Researchers from Austria and Germany have discovered a fragment of text from the end of the 13th century at Melk Abbey that could revise current thinking on how sexuality was viewed in the Middle Ages.

The Middle Ages are known for the love poetry of minstrelsy, as here in a depiction from the Codex Manesse (from around 1300–1340). But, as researchers have now found, medieval texts were sometimes more explicit. © Wikimedia Commons / University of Heidelberg

Medieval experts from Mainz, Marburg and Siegen as well as from the Austrian Academy of Sciences (OeAW) have made a spectacular find in the library of Melk Abbey. They came across a thin strip of parchment that at first glance seems inconspicuous, but which, on closer examination, is of great interest. Only a few letters per line are recognizable, and these were identified with painstaking patience. They come from a text that was previously known only from two much more recent copies.

Talking genitals

The so-called "Rosendorn" (The Rose Thorn) tells of a virgin woman disagreeing with her talking vulva about which of them is most appreciated by men. Until now, it had been assumed that such openness regarding sexuality in the German-speaking world did not appear until the end of the Middle Ages, for example in the urban culture of the 15th century. The find from Melk, on the other hand, was written around 1300 and thus revises the previous research. It seems that 200 years earlier than previously thought, erotic poetry was written, recited and perhaps even staged. Apparently, such poems were rarely written down and have even more rarely survived to the present day.
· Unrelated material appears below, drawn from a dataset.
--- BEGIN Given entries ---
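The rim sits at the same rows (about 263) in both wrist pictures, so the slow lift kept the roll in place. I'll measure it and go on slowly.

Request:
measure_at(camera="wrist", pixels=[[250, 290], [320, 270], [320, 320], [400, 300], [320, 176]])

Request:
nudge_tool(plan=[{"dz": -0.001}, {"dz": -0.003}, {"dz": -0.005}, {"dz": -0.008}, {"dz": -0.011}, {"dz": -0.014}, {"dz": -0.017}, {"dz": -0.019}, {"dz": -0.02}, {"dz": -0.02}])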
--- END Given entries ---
The Melk fragment comes from a presumably once complete sheet that was cut and used to bind a Latin text. This was a common way of reusing valuable parchment. Whether its content was another reason why the "Rosendorn" was destroyed, we can "really only guess", says Christine Glaßner from the Institute for Medieval Research of the OeAW.

"Incredibly clever"

Glaßner came across the fragment in her scientific work on manuscripts from the Middle Ages at Melk Abbey in Lower Austria and finds the story that the text tells "incredibly clever. It shows that a person cannot be separated from their sex", says the expert on medieval manuscripts.

Nathanael Busch from the University of Siegen recently identified the fragment as part of the "Rosendorn" at a workshop at Melk Abbey; "an extraordinary achievement", emphasizes OeAW researcher Glaßner. The fragment of the text is now being further examined and described within the framework of the "Manuscript Census" of the Academy of Sciences and Literature Mainz, which is based at the Philipps University of Marburg.